Passage shown

Os
trechos abaixo são de “Machado: Romance”, de Silviano Santiago, vencedor do
Prêmio Jabuti 2017.
Em
1900, era tamanho “o descalabro da vigilância policial” no Rio de Janeiro:
... que o coronel Hermes da Fonseca, que viria a ser
presidente da República e era então comandante da Brigada Policial, convoca o
delegado Eneias para discutir questão mais ampla e definitiva. Em pauta nas
negociações do alto escalão, a proposta de a força militar da nação reforçar a
força policial do Distrito Federal. Força militar e polícia civil dariam as
mãos no combate ao crime na capital da República. Assinado o acordo, o coronel
Hermes da Fonseca decide que “serão postos à disposição da polícia central mil
e tantos praças, diariamente, para que sejam distribuídos pela cidade”.
Mas
logo “os responsáveis pela ordem pública extrapolam a noção de crime segundo a
lei penal, aplicando-a ao comportamento privado de muitos dos cidadãos e dos
artistas”.

Written exercise 1
Each line from the one containing "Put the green" through the one containing "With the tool" must be echoed exactly, endpoints included, and every other line omitted.

Material provided

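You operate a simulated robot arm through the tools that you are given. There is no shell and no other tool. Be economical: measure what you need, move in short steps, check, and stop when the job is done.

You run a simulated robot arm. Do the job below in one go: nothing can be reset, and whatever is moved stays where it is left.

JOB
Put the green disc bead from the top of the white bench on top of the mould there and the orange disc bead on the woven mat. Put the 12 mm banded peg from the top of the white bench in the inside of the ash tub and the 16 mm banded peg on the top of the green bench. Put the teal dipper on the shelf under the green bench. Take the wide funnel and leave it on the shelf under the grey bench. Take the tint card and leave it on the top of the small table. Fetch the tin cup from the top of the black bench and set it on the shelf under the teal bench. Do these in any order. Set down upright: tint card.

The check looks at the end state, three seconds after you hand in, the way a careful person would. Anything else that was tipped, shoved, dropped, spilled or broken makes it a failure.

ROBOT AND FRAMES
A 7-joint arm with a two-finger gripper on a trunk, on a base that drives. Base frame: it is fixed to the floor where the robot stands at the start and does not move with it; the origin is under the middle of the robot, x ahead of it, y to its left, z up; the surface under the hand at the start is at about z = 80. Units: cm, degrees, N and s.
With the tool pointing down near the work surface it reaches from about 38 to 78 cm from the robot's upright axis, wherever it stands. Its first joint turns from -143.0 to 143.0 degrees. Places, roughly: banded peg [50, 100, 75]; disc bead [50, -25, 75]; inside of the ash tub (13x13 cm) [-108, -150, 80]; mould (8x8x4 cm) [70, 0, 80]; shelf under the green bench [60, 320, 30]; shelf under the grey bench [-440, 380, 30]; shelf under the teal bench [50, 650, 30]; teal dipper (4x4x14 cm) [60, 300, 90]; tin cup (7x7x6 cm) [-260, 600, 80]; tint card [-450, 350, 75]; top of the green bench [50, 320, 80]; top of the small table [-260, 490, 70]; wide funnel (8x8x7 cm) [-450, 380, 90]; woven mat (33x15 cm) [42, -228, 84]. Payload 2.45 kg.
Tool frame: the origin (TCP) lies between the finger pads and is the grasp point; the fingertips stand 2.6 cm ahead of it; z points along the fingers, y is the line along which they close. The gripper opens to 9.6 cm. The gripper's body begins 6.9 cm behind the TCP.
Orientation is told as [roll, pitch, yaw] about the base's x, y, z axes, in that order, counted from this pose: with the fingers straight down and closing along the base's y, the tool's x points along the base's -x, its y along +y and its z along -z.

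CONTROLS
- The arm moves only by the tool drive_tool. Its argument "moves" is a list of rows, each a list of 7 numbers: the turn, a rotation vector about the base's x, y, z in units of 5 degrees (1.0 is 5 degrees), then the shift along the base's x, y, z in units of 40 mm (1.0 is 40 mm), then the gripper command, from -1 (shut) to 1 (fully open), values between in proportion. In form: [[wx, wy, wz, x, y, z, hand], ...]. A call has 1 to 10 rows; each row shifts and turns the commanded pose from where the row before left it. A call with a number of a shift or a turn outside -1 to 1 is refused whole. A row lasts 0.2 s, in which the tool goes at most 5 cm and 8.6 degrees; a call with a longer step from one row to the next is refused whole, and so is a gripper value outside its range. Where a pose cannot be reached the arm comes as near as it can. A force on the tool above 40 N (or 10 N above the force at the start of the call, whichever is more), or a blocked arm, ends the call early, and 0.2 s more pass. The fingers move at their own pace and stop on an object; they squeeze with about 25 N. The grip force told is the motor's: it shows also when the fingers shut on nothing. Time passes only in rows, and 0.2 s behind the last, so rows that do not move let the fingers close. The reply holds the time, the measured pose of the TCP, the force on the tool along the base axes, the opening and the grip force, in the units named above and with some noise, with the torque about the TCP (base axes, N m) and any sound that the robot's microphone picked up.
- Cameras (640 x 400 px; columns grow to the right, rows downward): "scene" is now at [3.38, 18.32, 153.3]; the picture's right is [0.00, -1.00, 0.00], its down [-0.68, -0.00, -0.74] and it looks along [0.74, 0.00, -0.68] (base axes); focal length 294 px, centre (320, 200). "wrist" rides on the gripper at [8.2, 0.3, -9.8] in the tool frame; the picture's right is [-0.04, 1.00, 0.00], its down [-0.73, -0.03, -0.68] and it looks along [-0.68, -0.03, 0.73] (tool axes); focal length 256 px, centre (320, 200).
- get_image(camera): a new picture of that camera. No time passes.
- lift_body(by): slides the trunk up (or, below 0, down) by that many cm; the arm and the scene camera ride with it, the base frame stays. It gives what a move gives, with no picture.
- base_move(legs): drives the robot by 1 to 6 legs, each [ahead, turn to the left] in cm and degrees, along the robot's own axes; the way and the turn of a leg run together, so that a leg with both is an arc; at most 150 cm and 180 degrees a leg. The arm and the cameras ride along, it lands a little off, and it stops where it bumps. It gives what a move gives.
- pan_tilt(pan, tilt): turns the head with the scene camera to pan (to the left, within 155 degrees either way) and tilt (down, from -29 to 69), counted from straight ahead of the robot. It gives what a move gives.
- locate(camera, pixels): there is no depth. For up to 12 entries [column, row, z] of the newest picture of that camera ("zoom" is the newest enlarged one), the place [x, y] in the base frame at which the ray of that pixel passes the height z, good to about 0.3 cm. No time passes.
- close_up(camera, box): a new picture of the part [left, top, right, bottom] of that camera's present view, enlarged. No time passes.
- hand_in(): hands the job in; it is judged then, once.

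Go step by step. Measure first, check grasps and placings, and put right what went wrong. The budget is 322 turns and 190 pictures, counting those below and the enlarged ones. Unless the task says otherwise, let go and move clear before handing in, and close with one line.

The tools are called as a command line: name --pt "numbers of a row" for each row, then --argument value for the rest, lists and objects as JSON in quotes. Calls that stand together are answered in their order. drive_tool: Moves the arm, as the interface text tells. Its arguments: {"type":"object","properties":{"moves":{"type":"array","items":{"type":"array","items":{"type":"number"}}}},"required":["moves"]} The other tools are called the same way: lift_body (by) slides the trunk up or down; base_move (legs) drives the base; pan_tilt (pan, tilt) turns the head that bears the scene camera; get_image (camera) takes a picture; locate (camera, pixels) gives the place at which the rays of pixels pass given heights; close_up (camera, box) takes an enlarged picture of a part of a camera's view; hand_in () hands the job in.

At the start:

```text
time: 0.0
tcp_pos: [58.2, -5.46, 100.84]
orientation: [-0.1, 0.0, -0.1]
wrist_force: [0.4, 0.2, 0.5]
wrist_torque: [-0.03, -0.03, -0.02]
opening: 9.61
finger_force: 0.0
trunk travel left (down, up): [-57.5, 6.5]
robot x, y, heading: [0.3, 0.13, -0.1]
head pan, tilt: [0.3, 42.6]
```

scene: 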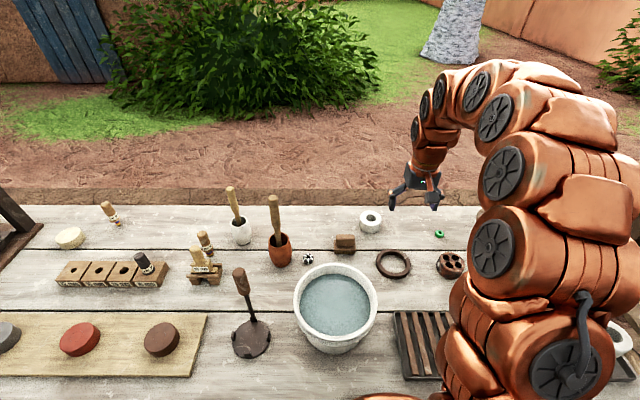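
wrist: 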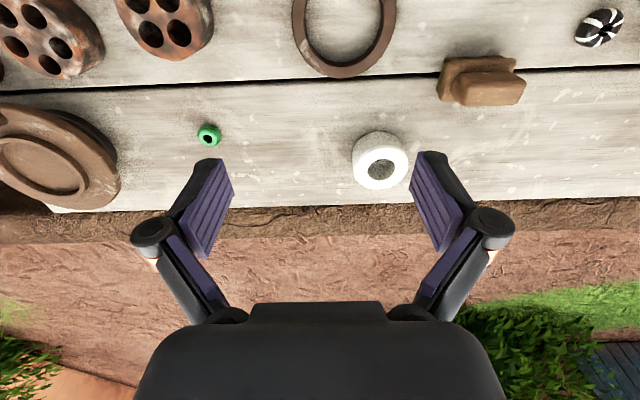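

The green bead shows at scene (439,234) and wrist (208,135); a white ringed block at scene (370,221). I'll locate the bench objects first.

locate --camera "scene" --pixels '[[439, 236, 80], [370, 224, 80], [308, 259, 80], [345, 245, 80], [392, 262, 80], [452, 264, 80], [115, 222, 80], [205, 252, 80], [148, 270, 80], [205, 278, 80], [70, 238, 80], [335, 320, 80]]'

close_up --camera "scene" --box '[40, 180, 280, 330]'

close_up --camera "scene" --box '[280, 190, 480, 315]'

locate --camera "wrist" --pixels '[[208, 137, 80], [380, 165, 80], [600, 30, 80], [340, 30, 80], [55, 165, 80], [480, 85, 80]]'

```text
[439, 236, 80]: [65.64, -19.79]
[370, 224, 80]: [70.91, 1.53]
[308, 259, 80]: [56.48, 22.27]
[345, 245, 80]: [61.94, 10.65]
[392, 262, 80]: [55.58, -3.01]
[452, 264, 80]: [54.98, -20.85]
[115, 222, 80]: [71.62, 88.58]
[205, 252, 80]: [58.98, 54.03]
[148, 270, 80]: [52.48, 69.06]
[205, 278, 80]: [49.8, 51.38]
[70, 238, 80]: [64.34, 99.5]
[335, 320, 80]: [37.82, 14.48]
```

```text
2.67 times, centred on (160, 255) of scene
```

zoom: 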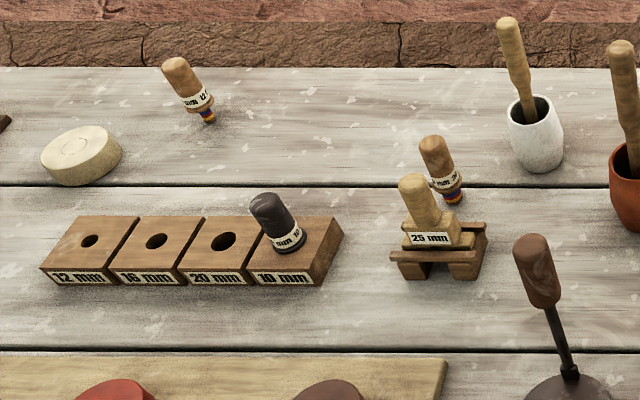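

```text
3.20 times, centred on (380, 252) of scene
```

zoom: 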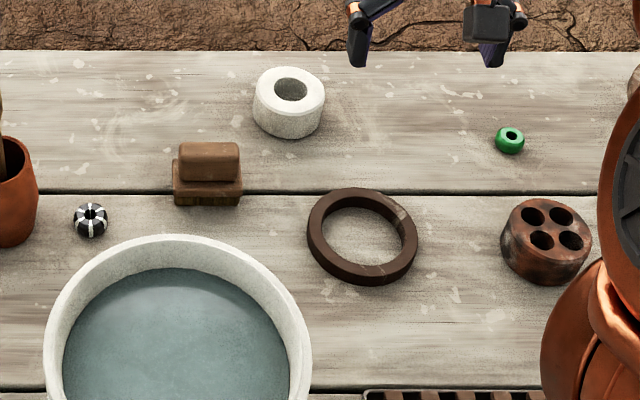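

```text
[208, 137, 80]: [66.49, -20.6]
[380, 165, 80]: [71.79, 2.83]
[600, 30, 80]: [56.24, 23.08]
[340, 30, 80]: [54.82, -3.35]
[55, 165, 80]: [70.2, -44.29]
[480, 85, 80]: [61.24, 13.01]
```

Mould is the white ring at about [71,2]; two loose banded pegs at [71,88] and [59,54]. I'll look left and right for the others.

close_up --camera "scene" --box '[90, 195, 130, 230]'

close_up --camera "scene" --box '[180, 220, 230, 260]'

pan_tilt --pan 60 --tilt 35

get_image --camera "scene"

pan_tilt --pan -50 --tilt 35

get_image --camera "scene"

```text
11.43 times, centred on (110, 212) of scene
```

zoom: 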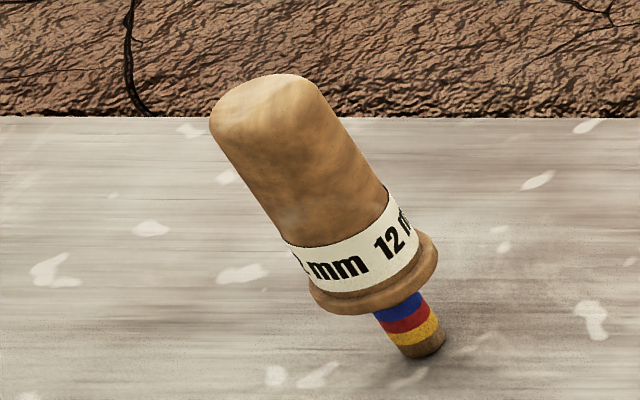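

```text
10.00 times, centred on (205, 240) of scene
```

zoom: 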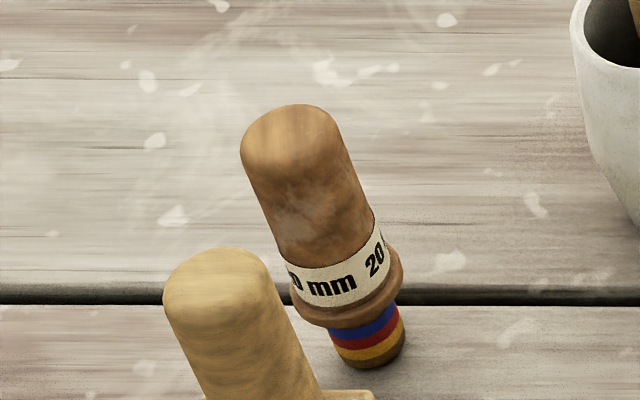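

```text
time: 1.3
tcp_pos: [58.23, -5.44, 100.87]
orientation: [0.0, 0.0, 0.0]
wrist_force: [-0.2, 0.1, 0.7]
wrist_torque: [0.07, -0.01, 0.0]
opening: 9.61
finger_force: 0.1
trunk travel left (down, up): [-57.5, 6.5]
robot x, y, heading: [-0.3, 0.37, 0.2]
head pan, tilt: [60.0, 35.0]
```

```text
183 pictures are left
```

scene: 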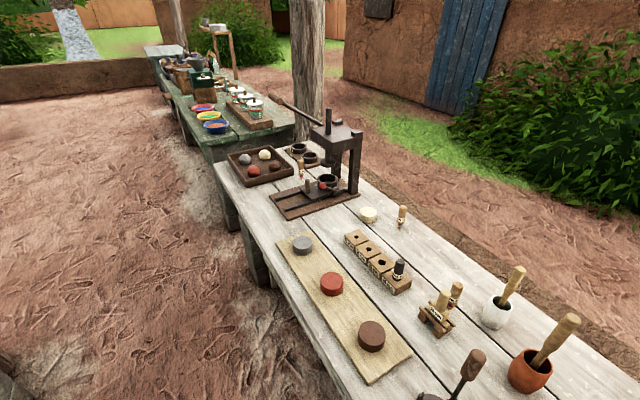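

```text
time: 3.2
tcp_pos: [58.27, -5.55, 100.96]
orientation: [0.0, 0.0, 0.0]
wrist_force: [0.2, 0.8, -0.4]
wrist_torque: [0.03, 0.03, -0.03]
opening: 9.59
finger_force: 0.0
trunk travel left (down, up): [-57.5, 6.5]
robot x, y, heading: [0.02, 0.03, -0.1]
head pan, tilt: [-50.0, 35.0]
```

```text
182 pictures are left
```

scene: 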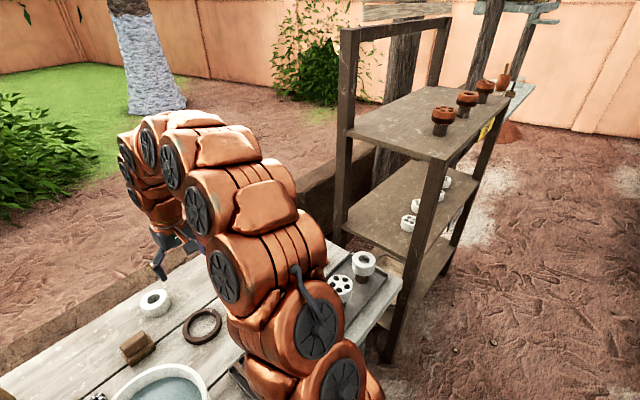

Written exercise 2
How does the passage shown go on? Write the next part.

Exercise output 1
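Put the green disc bead from the top of the white bench on top of the mould there and the orange disc bead on the woven mat. Put the 12 mm banded peg from the top of the white bench in the inside of the ash tub and the 16 mm banded peg on the top of the green bench. Put the teal dipper on the shelf under the green bench. Take the wide funnel and leave it on the shelf under the grey bench. Take the tint card and leave it on the top of the small table. Fetch the tin cup from the top of the black bench and set it on the shelf under the teal bench. Do these in any order. Set down upright: tint card.

The check looks at the end state, three seconds after you hand in, the way a careful person would. Anything else that was tipped, shoved, dropped, spilled or broken makes it a failure.

ROBOT AND FRAMES
A 7-joint arm with a two-finger gripper on a trunk, on a base that drives. Base frame: it is fixed to the floor where the robot stands at the start and does not move with it; the origin is under the middle of the robot, x ahead of it, y to its left, z up; the surface under the hand at the start is at about z = 80. Units: cm, degrees, N and s.
With the tool pointing down near the work surface it reaches from about 38 to 78 cm from the robot's upright axis, wherever it stands. Its first joint turns from -143.0 to 143.0 degrees. Places, roughly: banded peg [50, 100, 75]; disc bead [50, -25, 75]; inside of the ash tub (13x13 cm) [-108, -150, 80]; mould (8x8x4 cm) [70, 0, 80]; shelf under the green bench [60, 320, 30]; shelf under the grey bench [-440, 380, 30]; shelf under the teal bench [50, 650, 30]; teal dipper (4x4x14 cm) [60, 300, 90]; tin cup (7x7x6 cm) [-260, 600, 80]; tint card [-450, 350, 75]; top of the green bench [50, 320, 80]; top of the small table [-260, 490, 70]; wide funnel (8x8x7 cm) [-450, 380, 90]; woven mat (33x15 cm) [42, -228, 84]. Payload 2.45 kg.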

Exercise output 2
Conclusão
do narrador:
Os problemas que a capital federal enfrenta não se
resolvem com o policiamento indiscriminado dos miseráveis e dos
desclassificados, segundo as normas ditadas pela moral pequeno-burguesa. É a
sociedade carioca como um todo que, na passagem do século XIX para o seguinte,
embaralha de modo contraditório os cacos que a compõem. Quer ser moderna e é
tradicionalista, injusta e preconceituosa. Nunca reconheceu o trabalho livre e
continua a não reconhecê-lo e, se é obrigada a reconhecê-lo pelas
circunstâncias da Lei Áurea e da Proclamação da República, é apenas para que
dele se sirva com um à vontade que escandaliza qualquer estrangeiro culto que
nos visita.
Cento
e dezoito anos depois...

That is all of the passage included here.